But so far as I know, there are no lions charging $250 an hour for empty nest counseling for those parents. But for humans, it’s different because we’re made in the image of God and it is because we not only love our offspring, we know we love them and they know we love them, and in a fallen world, there are so many fractured things that can take place. But isn’t it a great testimony to the glory of God’s creative purpose, and his love for us, that on the front page of the Wall Street Journal, there is this article saying that these parents are really so discombobulated by especially an empty house with all their offspring now off to college and beyond?

There’s something just really, really sweet about this. There’s something sweet about a Christian dad who says, boy, they all hurt, but this one really hurts. I hope you’ll also allow me to be a bit didactic here.

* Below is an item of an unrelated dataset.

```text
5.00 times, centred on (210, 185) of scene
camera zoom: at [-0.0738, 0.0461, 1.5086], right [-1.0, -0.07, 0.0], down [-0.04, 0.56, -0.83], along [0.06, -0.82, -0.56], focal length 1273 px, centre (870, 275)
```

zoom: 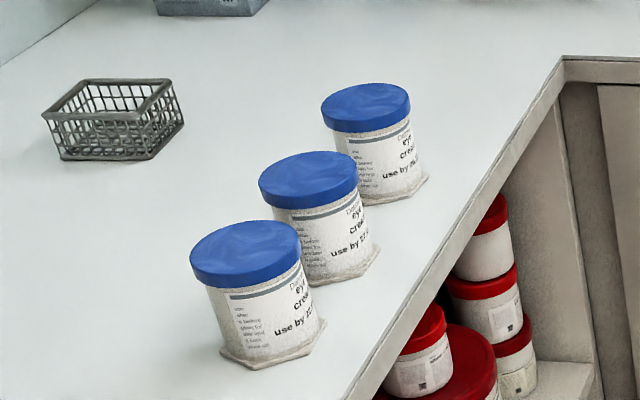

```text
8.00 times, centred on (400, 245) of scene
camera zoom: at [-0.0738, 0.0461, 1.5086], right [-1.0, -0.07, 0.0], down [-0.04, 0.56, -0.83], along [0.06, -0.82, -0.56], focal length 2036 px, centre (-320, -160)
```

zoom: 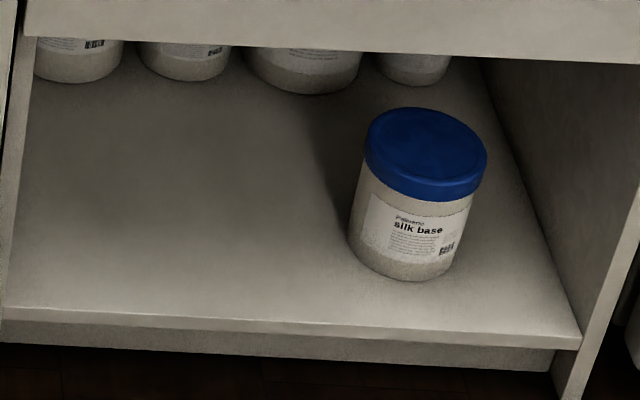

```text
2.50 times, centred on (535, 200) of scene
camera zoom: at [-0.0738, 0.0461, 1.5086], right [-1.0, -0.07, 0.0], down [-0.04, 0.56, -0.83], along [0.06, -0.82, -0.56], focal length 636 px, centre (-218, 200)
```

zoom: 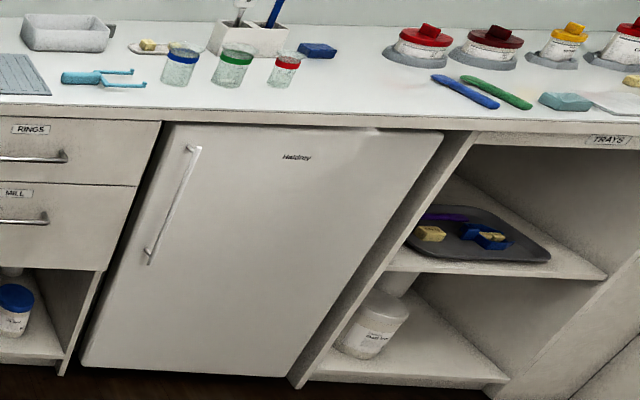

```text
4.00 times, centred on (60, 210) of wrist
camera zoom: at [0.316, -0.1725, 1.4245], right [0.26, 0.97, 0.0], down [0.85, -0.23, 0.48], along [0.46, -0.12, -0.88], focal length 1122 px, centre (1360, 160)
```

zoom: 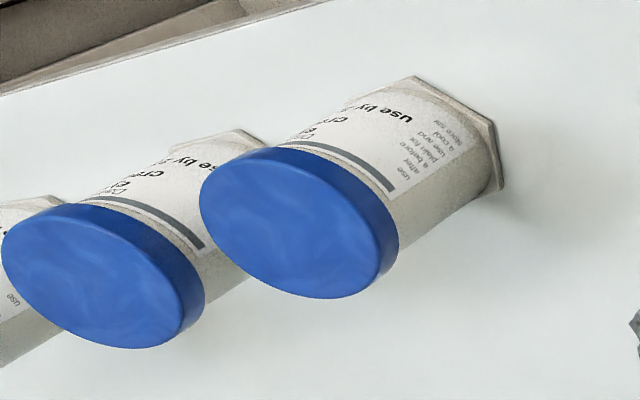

That is to say, to take on the role of a teacher. I think I can do that as both a parent and grandparent on the one hand, and as I said, a college and seminary president on the other hand, because I get to see this, I just want to say to the parent, your job is not done. You’ve not been fired after 18 years. You are still very necessary and not just for writing checks for junior to be able to go to college. 

The role of parents in the lives of young adults and older teenagers, it’s far more important than most parents recognize. And parenting doesn’t end. It changes. It changes profoundly, but it doesn’t end. I want to tell you something really sweet. The students at our college, it is really clear they love their parents. It’s also really clear they care what their parents think. They want to know what their parents think, in the big decisions of life, and frankly, for many things that aren’t big at all, they really crave input from their parents. That’s a very sweet thing. It just brings me great satisfaction to see not just parents in the stands of a little league game, watching little age kids play, but parents when they’re with their sons and daughters when they visit the college, and I just get to see how parents, I hope, are exulting in what God’s doing in the lives of their young people. I know they are, and you really see that.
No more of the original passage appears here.